Zdaniem Krzysztofa Króla, rzecznika Prokomu Investments, nie jest zasadne twierdzenie, że Ryszard Krauze, właściciel tej firmy oraz spółki z nim powiązane (np. Polnord) uchylają się od płacenia Agencji Nieruchomości Rolnych Skarbu Państwa (ANRSP) za dzierżawę ziemi.

Wcześniej minister rolnictwa Wojciech Mojzesowicz powiedział, że jeden z najbogatszych ludzi w Polsce zalega agencji 90 mln zł. Chodzi o opłaty za grunty w Wilanowie, które pierwotnie były w użytkowaniu Szkoły Głównej Gospodarstwa Wiejskiego, a na których powstaje obecnie największa inwestycja mieszkaniowa w Polsce.

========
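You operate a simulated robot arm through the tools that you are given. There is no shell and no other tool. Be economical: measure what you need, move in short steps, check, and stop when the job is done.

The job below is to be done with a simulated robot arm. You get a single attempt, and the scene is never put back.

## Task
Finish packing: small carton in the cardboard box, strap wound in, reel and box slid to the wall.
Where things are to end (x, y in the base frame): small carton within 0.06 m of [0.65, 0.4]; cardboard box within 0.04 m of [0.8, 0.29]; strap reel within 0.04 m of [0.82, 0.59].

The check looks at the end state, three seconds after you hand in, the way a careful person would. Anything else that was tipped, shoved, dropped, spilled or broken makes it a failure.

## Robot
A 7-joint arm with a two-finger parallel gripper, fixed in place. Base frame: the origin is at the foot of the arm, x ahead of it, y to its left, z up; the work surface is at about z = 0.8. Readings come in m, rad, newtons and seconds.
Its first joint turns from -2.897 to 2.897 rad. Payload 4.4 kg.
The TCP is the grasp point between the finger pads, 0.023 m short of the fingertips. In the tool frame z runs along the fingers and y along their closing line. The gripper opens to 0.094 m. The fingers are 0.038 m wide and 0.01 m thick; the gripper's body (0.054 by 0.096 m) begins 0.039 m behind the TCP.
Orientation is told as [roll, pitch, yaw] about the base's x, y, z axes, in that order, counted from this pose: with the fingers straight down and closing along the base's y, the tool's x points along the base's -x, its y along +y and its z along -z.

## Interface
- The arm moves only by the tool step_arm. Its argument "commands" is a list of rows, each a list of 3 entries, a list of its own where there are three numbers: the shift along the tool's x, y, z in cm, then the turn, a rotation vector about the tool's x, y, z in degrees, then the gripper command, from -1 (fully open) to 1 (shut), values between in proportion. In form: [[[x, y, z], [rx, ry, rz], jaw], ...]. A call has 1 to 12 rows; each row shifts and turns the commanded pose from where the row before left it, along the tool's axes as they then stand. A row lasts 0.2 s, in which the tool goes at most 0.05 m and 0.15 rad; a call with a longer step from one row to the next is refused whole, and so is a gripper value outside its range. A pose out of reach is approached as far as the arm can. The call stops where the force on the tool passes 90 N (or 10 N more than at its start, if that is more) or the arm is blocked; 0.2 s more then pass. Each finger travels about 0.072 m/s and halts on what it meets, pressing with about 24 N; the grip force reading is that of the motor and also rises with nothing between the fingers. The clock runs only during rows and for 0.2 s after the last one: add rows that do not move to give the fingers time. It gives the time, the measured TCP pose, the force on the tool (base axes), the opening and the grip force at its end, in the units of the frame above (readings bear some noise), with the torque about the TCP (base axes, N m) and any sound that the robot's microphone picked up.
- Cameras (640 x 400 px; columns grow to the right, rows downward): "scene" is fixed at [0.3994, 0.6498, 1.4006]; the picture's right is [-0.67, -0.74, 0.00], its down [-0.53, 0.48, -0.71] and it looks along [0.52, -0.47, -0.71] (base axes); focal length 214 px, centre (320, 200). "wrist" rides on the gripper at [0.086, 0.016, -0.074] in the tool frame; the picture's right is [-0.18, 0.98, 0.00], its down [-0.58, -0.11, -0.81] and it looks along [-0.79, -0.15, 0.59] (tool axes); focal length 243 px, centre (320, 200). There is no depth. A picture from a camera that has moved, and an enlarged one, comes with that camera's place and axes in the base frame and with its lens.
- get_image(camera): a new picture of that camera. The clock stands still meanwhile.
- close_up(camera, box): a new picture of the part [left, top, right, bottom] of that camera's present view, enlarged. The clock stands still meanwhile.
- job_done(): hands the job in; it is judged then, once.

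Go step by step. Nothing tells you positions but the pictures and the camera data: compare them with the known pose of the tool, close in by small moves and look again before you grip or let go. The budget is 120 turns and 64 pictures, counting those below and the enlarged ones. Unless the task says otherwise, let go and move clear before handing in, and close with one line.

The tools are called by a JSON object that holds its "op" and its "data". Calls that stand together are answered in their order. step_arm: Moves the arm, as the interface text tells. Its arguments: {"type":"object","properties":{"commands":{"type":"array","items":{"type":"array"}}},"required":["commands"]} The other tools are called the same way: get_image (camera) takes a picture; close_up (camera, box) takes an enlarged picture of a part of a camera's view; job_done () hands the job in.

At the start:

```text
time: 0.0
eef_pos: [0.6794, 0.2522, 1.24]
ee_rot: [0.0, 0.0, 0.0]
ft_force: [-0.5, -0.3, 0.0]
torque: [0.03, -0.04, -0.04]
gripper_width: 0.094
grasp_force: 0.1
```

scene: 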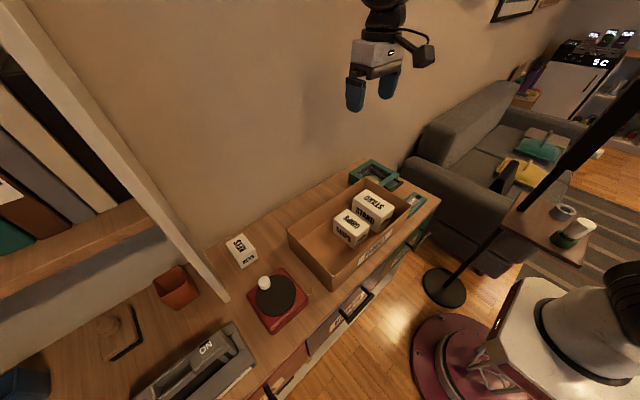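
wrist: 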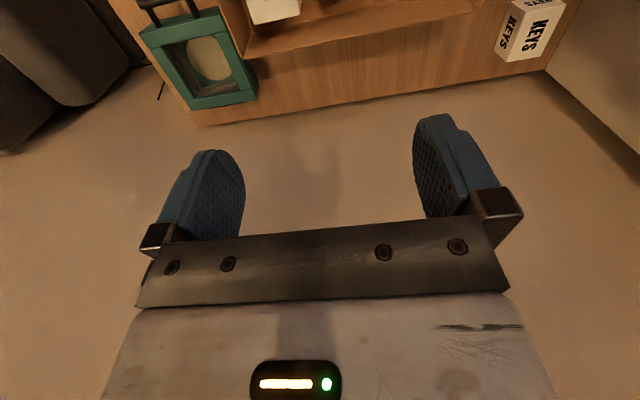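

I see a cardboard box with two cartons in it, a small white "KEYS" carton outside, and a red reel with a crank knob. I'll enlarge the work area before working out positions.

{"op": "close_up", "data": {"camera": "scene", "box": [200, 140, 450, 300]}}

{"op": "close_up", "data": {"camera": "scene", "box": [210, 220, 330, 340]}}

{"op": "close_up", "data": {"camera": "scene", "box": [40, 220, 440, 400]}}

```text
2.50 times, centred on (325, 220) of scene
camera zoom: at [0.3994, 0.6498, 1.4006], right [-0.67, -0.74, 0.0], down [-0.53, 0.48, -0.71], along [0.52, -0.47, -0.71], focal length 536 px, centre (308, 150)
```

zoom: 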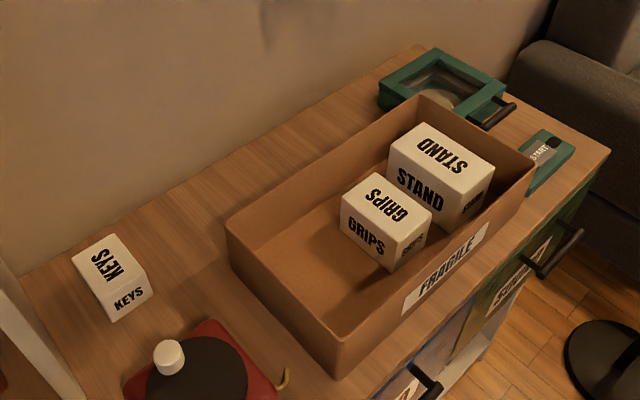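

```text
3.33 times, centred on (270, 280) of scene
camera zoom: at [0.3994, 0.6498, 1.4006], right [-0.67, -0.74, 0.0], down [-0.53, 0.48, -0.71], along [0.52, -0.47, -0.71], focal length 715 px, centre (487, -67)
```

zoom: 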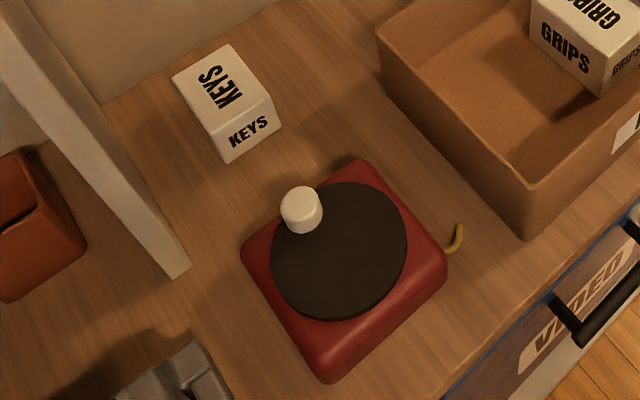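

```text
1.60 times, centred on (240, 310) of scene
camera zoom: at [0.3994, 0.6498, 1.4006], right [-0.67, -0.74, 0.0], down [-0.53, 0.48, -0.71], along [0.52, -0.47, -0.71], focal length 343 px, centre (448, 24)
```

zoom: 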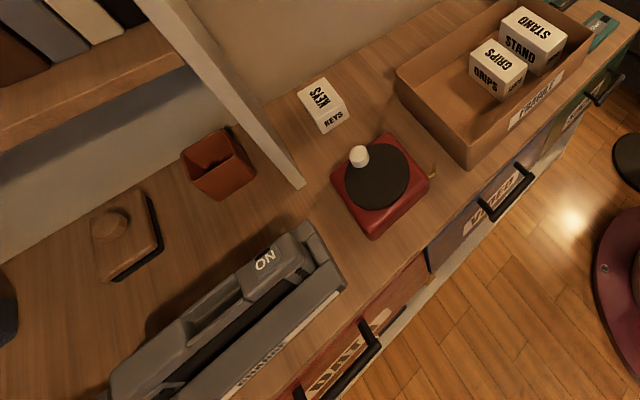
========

Tymczasem Prokom Investments utrzymuje, że opóźnienia w płatnościach wynikają z tego, że niektóre spółki z jego grupy kapitałowej pozostają w sporze sądowym z ANRSP co do zasad płacenia za użytkowanie wieczyste nieruchomości. - Spór trwa od 2001 r. i wynika z nieprawidłowego, naszym zdaniem, stosowania przez Agencję przepisów regulujących zasady pobierania i rozliczania tych opłat. W sprawach, które zakończyły się rozstrzygnięciem korzystnym dla Agencji, stosowne opłaty zostały wraz z odsetkami zapłacone - twierdzi K. Król. Dodaje, że spółki z grupy Prokomu Investments zapłaciły do tej pory pond 70 mln zł. Wykaz wszystkich dłużników ANRSP ma być ujawniony w tym tygodniu. Wiadomo, że zaległości grupy Prokomu stanowią 10 proc. wszystkich długów. Kolejne 10 podmiotów jest, zdaniem resortu rolnictwa, winne następne 90 mln zł.